### EXERCISE
Resume the excerpt where it left off.

:: EXCERPT ::

Everline Lewis and Margaret Truss, Appellants, v. the Housing Authority of the City of Talladega, Alabama, et al., Appellees, 397 F.2d 178 (5th Cir. 1968)Annotate this Case
Orzell Billingsley, Jr., Peter A. Hall, Birmingham, Ala., Charles H. Jones, Jr., New York City, Gabrielle A. Kirk, Jack Greenberg, Charles Stephen Ralston, New York City, for appellants.
Byron D. Boyett, Talladega, Ala., Reid B. Barnes, Birmingham, Ala., for appellees.
Before AINSWORTH and SIMPSON, Circuit Judges, and SINGLETON, District Judge.
AINSWORTH, Circuit Judge:
Appellants, who are Negro tenants of Knoxville Homes, a public housing project of the City of Talladega, Alabama, brought this class action, as plaintiffs, under Rule 23(b) (2) of the Federal Rules of Civil Procedure against the Housing Authority of the City of Talladega, Alabama, and its Executive Director, for declaratory and injunctive relief, to redress the alleged deprivation of constitutional rights under the due process and equal protection clauses, and their rights under the United States Housing Act (42 U.S.C. § 1401 et seq.) and the Civil Rights Act of 1964, Section 601 (42 U.S.C. § 2000d).
According to the allegations of their complaint, appellants sought an injunction enjoining defendants from:
A. Continuing to enforce its policy of automatically evicting any family living in any one of its public housing projects if a member of that family has or is expecting an illegitimate child;
B. Continuing to evict or threatening to evict tenants living in any one of its public housing projects without indicating the reasons for the eviction and without giving them a fair hearing on the alleged charges for the eviction;
C. Instituting any proceedings to evict or further threatening to evict plaintiffs and the classes they represent;
D. Continuing to segregate the said public housing projects on the basis of race or color;
E. Failing to comply with federal regulations relating to the operation of public housing projects constructed with the aid of federal funds; in particular, those regulations that require that notices be posted stating that all projects are open to all applicants regardless of race or color.
They allege that the practices complained of also entitled them to a declaratory judgment.
Plaintiffs received letters dated January 23, 1967 from the Housing Authority, notifying them to move and vacate the premises in 10 days. Subsequently they were notified to vacate by February 10, 1967. Though no reason was stated in the letters to the tenants to vacate, the ostensible reason why plaintiff Everline Lewis was being required to vacate was that her daughter was expecting an illegitimate child although the daughter did not live with the tenant. Plaintiff Margaret Truss was being required to vacate for the reason that she was expecting an illegitimate child.

:::
:: RECORDED DATA ::

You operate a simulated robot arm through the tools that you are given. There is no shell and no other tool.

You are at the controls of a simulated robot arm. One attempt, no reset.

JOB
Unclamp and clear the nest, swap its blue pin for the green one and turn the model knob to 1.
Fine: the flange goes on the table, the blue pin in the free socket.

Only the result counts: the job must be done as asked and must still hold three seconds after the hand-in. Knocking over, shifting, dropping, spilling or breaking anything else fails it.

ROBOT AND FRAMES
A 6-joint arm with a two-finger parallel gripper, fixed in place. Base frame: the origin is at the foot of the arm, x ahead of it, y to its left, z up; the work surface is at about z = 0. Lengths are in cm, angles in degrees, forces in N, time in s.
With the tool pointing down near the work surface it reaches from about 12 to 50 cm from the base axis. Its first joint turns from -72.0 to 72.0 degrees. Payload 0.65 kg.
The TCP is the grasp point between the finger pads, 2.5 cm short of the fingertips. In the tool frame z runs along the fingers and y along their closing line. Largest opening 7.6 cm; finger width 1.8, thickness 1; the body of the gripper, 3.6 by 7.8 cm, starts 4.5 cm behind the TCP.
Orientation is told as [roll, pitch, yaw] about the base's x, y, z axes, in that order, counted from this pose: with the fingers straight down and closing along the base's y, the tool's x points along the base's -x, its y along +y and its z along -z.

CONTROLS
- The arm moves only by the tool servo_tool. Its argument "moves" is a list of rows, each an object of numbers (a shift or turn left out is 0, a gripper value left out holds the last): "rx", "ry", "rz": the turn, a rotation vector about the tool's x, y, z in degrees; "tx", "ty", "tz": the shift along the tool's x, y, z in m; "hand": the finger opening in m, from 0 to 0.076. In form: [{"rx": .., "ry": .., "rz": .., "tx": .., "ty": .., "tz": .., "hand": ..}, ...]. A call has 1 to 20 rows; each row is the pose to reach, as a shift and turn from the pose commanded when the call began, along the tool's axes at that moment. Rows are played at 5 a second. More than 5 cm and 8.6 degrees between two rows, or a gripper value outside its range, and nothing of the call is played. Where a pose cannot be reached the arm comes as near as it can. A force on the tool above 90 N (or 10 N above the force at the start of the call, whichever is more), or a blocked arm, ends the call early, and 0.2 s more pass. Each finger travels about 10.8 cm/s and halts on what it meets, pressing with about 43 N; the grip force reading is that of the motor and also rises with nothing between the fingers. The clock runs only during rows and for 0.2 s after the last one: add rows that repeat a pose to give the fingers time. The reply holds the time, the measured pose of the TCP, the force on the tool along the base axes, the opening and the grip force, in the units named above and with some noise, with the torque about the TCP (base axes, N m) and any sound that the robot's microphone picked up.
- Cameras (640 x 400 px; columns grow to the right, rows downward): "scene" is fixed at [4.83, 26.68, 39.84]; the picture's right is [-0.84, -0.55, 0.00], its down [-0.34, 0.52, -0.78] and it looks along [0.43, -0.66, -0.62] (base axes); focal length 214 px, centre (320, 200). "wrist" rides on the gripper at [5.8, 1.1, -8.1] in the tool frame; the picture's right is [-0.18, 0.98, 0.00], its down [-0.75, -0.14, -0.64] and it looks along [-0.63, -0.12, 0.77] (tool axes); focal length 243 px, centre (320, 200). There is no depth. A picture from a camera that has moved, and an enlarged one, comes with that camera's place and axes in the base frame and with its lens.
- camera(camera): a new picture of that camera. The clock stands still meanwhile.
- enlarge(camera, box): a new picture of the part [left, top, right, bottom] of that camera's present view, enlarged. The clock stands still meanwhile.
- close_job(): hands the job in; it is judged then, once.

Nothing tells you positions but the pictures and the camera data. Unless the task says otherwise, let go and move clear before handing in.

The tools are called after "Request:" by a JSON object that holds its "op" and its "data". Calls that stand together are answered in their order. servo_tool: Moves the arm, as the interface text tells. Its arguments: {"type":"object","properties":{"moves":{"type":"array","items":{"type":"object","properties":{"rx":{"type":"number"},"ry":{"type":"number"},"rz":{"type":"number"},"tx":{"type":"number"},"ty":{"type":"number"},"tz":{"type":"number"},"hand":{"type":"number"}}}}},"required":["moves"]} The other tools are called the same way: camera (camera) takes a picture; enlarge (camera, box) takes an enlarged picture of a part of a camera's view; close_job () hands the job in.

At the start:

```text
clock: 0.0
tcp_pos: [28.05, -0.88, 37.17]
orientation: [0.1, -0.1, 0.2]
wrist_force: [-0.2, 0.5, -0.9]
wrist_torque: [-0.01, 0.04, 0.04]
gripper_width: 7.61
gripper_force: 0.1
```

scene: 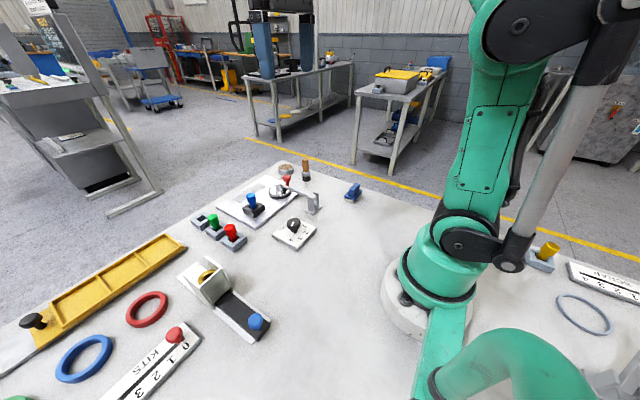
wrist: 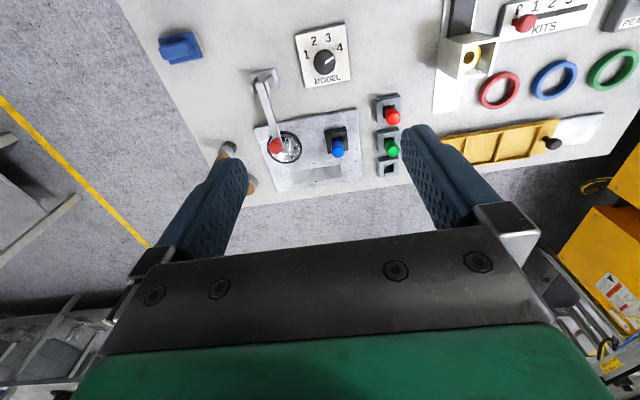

:::

### RESULT
Defendant adopted a rule on February 21, 1964, effective December 1, 1964, that any illegitimate child born to any member of a tenant family would automatically bring eviction of that family, and if it became apparent that a person is expecting an illegitimate child, the family would be evicted immediately.1
On February 10, 1967, the present complaint was filed and the District Judge granted a temporary restraining order stopping the threatened eviction. Thereafter, the Housing Authority filed a motion to dismiss and a supplemental motion to dismiss to which was attached a copy of the revocation of the eviction notices. The Authority then contended that cancellation and revocation of the notices to vacate rendered the case moot and plaintiffs' action should be dismissed. The District Judge granted the motion to dismiss, and on plaintiffs' motion to vacate and set aside the order, the District Judge again held that the suit should be dismissed but without prejudice. The District Judge stated in his order that it appeared "there is no present threat to evict either of the plaintiffs or any other party for violation of the rule referred to." The Court noted plaintiffs' insistence upon a hearing to test the constitutionality of the rule, but stated it did not feel it should meet this issue under the undisputed facts. The Court stated it would permit a reopening of the case "without the necessity of the institution of a new suit at any time that the rights of the plaintiffs might be impaired by any wrongful or unconstitutional acts on the part of the defendants" and that "The plaintiffs will be permitted on proper notice and upon good cause shown to reinstate this action." The effect of the Court's order was to reaffirm its dismissal of the suit (without prejudice) on the ground of mootness.
On February 7, 1967, subsequent to the mailing of the original notices to vacate, the Department of Housing and Urban Development issued a directive to local authorities requiring that no tenant in a federally assisted housing project be given notice to vacate without being told by the local authority, in a private conference or other appropriate manner, the reasons for the eviction, and be given an opportunity to make such reply or explanation as he may wish. The circular is noted in the Supreme Court's decision in Thorpe v. Housing Authority of City of Durham, 386 U.S. 670, 87 S. Ct. 1244, 18 L. Ed. 2d 394 (1967). In his order finally dismissing the plaintiffs' suit the District Judge said, "The counsel for the Housing Authority has stated in open court that the Authority is complying with the circular of the Department of Housing and Urban Development which was involved in the decision of Thorpe v. Housing Authority of the City of Durham * * * and that the aforesaid rule will further in all respects be subordinated to the circular referred to."
Appellants complain that their suit was dismissed with many of the important allegations of their complaint untried and unheard. As to the withdrawal of the threatened eviction, appellants contend that the rule of the Housing Authority which entitles it to evict persons to whom illegitimate children are born, or in whose family an illegitimate child is born, still exists, has not been rescinded, and subjects them to the ever-present threat of eviction.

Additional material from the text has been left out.